В 1942 году Фурцева вернулась в Москву, ее вновь избрали секретарем парткома института. Мужчины были на фронте. Карьерные женщины получили шанс. Растущего молодого работника приметил первый секретарь Фрунзенского райкома партии Петр Владимирович Богуславский и взял к себе. Ее утвердили секретарем райкома по кадрам.
Сорок второй год был для Екатерины Алексеевны памятным во всех отношениях. У нее родилась дочь Светлана. Но появление ребенка отнюдь не укрепило семью. Напротив, брак рухнул. Муж ушел к другой. Екатерина Алексеевна осталась с дочкой, матерью и братом, отличавшимся склонностью к горячительным напиткам.

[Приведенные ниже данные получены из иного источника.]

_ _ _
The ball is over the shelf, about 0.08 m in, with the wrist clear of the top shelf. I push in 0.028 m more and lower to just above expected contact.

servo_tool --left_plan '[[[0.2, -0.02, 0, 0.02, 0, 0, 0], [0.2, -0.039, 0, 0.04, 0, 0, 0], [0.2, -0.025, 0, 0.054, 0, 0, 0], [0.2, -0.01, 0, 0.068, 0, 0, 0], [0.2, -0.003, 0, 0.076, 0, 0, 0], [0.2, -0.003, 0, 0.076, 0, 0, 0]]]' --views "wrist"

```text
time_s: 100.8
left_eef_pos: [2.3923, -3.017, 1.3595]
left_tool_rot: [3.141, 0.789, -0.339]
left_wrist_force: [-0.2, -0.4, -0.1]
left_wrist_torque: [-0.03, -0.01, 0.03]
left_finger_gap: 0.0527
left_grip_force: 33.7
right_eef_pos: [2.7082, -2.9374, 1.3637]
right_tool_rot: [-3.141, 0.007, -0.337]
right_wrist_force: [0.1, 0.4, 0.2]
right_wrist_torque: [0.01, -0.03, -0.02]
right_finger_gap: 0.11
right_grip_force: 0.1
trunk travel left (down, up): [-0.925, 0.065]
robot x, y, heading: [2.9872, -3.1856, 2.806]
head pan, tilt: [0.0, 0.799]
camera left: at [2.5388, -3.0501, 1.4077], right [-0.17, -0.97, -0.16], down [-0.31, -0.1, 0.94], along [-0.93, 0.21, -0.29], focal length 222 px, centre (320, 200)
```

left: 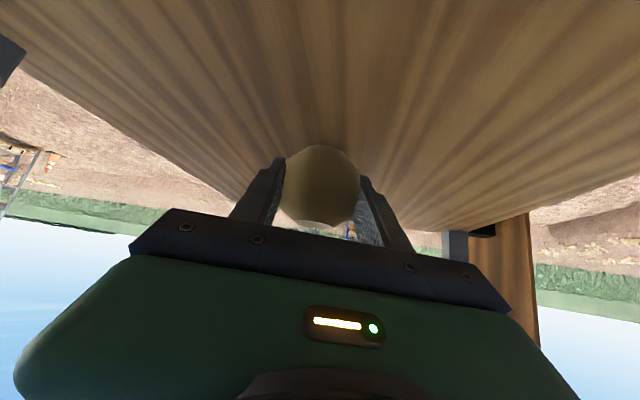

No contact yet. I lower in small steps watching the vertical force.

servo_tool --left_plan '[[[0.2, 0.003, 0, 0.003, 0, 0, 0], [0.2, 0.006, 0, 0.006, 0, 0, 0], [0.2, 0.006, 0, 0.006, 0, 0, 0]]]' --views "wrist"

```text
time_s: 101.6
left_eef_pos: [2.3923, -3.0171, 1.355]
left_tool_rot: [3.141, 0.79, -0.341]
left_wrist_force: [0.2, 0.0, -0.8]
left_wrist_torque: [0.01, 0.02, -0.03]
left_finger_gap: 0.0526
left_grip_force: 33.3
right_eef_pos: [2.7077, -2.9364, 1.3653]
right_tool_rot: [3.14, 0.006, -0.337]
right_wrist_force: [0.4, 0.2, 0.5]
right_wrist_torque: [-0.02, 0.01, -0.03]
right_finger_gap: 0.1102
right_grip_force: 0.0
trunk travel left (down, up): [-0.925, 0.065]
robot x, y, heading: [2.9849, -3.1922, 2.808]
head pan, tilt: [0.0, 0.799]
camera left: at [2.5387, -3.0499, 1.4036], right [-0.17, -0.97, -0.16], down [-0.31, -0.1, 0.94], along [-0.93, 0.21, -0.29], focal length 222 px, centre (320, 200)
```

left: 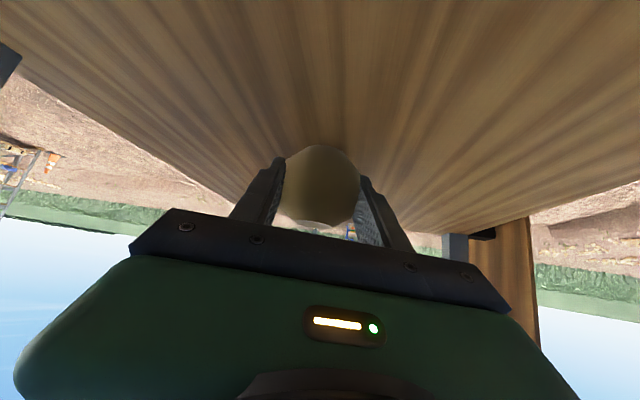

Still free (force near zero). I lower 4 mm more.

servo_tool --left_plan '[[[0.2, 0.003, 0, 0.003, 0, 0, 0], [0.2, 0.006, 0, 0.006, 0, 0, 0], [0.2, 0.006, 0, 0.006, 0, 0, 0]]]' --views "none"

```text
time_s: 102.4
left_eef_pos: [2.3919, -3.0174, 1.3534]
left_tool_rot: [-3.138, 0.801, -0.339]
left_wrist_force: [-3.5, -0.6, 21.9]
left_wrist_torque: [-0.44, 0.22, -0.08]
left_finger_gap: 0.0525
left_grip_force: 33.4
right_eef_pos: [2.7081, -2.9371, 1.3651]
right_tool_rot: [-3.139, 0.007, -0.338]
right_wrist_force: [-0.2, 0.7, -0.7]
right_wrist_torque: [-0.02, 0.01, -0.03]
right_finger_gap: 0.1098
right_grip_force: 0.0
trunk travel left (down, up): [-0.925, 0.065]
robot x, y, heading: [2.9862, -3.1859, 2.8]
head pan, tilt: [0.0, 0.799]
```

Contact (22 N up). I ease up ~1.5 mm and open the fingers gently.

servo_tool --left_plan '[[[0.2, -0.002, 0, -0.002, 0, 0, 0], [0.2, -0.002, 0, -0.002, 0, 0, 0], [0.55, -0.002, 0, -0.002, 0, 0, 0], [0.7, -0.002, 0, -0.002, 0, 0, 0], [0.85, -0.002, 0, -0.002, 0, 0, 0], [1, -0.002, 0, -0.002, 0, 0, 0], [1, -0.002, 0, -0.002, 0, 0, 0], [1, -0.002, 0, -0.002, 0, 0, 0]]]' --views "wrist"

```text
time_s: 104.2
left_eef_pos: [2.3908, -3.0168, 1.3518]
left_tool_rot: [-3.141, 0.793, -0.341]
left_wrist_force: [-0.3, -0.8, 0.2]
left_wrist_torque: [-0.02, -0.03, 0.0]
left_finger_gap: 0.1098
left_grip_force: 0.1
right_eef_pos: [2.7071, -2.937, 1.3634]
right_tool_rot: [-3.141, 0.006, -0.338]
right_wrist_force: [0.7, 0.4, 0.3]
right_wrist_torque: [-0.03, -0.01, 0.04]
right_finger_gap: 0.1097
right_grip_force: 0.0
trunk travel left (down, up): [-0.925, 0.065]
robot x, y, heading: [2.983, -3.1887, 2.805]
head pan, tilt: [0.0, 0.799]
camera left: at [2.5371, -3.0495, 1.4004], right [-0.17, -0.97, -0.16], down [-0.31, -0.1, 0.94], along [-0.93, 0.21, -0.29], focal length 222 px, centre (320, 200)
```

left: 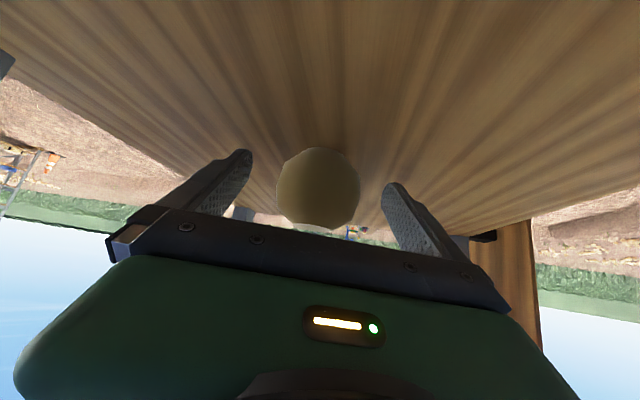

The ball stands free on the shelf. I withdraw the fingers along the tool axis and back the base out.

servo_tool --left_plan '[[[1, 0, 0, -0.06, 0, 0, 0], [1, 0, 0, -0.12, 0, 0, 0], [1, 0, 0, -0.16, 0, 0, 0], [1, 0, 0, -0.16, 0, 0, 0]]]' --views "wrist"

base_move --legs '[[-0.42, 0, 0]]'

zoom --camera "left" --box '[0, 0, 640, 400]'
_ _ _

Возможно, успешно начавшаяся партийная карьера помогла ей справиться с личной драмой. У Фурцевой сложились особые отношения с первым секретарем Богуславским. Они повсюду бывали вместе. Говорят, Петр Владимирович ценил не только ее деловые, но и женские достоинства. Во всяком случае Богуславскому Екатерина Алексеевна многим обязана. Он сделал ее в 1945 году вторым секретарем райкома.
Петр Богуславский был на три года ее старше. В войну был награжден несколькими орденами. После войны, когда партийный аппарат очищали от евреев, убрали из райкома и Богуславского. Его отправили в Академию общественных наук при ЦК ВКП/б/, где он написал диссертацию на тему «Московские большевики в годы Великой Отечественной войны 1941–1945 гг.». На партийную работу его не вернули. Много лет Богуславский руководил кафедрой марксизма-ленинизма в архитектурном институте.
В 1948 году Фурцева заняла его место. Женщин на высоких постах было немного. В основном они занимали должности второго-третьего ряда. При Сталине в политбюро не состояло ни одной женщины. Только в конце двадцатых годов в оргбюро ЦК ненадолго ввели Александру Васильевну Артюхину, которая с 1924 года заведовала в ЦК отделом работниц и крестьянок.
Вождь считал, что с руководящей работой в состоянии справляться только крепкие мужчины. Назначив Николая Константиновича Байбакова наркомом нефтяной промышленности, Сталин задал ему вопрос:
– Вот вы такой молодой нарком. Скажите, какими свойствами должен обладать советский нарком?
Байбаков стал перечислять. Вождь остановил его:
– Советскому наркому нужны прежде всего бычьи нервы плюс оптимизм.
Бычьих нервов Екатерине Алексеевне Фурцевой явно недоставало. Она была слишком эмоциональным человеком. Кроме того, партийные руководители часто собирались в неформальной обстановке. Нравы были грубые, в выражениях не стеснялись. Тяжелые застолья заканчивались чем-то непотребным. Перепившиеся члены политбюро швыряли спелые помидоры в потолок и хохотали, как сумасшедшие. Присутствие женщины в такой компании показалось бы странным.
Чтобы доказать свое право быть хозяином района, а затем и города, Фурцевой пришлось усвоить многие привычки и манеры мужчин-руководителей. Она научилась не робеть в мужском коллективе. Ее не смущали шуточки известного свойства. Она могла прилично выпить и послать по матушке. В райкоме она привыкла командовать мужчинами. При этом не забывала, что привлекательная женщина обладает и другими средствами воздействия на мужской коллектив.
Выдвинул Фурцеву на самостоятельную работу тогдашний московский руководитель Георгий Михайлович Попов. В ту пору у него было право назначать первых секретарей райкомов партии, не спрашивая разрешения ЦК. Георгий Попов был грубым человеком; подбирая себе команду, предпочитал людей хватких и напористых.